Icahn in a letter to Dell's board released Thursday said that after reviewing the go-private transaction "we believe that it is not in the best interest of Dell shareholders and substantially undervalues the company." He suggested the company instead pay a special dividend of $9 per share, or $15.65 billion, funded by the $7.4 billion in cash identified for the go-private deal, $3 billion from factoring existing commercial and consumer receivables, and $5.25 billion in new debt.
The investor, according to reports, has amassed a 6% stake in Dell. He estimated the special dividend, coupled with retained shareholder ownership of the Dell business, would deliver to shareholders a total value of $22.81 per share, well above the buyout price.

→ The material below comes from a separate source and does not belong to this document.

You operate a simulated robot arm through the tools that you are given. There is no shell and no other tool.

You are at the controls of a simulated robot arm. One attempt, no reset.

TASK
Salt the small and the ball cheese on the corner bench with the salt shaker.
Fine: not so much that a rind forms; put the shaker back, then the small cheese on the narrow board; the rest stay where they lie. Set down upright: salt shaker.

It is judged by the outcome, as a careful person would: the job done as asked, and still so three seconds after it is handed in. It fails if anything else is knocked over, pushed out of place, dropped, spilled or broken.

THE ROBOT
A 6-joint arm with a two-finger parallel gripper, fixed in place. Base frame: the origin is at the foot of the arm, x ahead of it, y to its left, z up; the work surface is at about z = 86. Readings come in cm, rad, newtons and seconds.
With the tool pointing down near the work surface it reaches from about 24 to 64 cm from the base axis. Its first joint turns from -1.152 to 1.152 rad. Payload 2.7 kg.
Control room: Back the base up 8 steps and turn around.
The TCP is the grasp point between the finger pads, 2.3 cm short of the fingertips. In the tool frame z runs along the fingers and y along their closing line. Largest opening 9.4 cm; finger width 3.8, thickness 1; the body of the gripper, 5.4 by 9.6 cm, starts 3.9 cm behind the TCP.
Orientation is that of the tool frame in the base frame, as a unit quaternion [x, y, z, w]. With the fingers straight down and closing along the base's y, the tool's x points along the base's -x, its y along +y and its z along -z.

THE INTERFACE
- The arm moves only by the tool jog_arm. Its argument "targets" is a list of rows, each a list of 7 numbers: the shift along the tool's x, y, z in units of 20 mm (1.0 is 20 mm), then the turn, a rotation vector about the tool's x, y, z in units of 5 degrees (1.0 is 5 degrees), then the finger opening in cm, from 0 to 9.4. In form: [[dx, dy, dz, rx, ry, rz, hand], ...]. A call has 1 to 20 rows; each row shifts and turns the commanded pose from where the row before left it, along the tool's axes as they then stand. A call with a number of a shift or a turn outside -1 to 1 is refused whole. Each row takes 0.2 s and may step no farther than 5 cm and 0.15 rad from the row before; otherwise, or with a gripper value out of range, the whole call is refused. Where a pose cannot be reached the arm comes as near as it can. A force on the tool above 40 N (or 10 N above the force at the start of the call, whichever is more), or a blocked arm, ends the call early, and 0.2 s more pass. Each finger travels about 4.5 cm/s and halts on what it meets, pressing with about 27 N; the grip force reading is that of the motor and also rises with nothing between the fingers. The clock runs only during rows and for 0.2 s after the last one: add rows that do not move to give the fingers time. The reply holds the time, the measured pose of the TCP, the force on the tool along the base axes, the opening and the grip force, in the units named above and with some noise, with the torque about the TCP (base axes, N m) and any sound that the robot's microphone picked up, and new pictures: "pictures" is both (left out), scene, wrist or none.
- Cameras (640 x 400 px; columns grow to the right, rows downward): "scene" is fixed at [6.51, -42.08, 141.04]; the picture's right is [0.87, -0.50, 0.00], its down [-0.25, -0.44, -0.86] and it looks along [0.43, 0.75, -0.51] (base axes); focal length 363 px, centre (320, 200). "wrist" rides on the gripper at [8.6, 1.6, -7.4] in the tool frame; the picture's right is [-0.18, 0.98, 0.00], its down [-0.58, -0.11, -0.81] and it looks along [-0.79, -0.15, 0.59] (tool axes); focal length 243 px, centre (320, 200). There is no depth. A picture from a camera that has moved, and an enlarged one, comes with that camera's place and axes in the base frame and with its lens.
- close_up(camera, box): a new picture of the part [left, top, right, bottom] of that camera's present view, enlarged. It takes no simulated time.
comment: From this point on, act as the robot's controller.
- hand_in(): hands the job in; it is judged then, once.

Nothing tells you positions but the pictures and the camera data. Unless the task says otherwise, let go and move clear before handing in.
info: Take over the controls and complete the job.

"We believe, as apparently does Michael Dell and his partner Silver Lake, that the future of Dell is bright," Icahn wrote. "We see no reason that the future value of Dell should not accrue to ALL the existing Dell shareholders -- not just Michael Dell."
While Icahn's valuation might be aggressive, the risk arbitrage market has anticipated a buyout price in the $15 per share range.
Dell's special committee in a statement noted that it is currently conducting a go-shop process seeking alternative transactions, saying "we welcome Carl Icahn and all other interested parties to participate in that process." The go-shop is currently scheduled to run until March 22, and according to reports has drawn interest from private equity firms as well as Dell rivals Hewlett-Packard Co. and Lenovo Group Ltd.
Icahn in his letter demanded that the board combine the upcoming shareholder vote on the go-private transaction with the company's annual meeting to elect new directors. If not "we anticipate years of litigation will follow challenging the transaction and the actions of those directors that participated in it."
The special committee, consisting of four independent Dell directors, is being advised by JPMorgan Chase & Co., Evercore Partners Inc. and Debevoise & Plimpton LLP.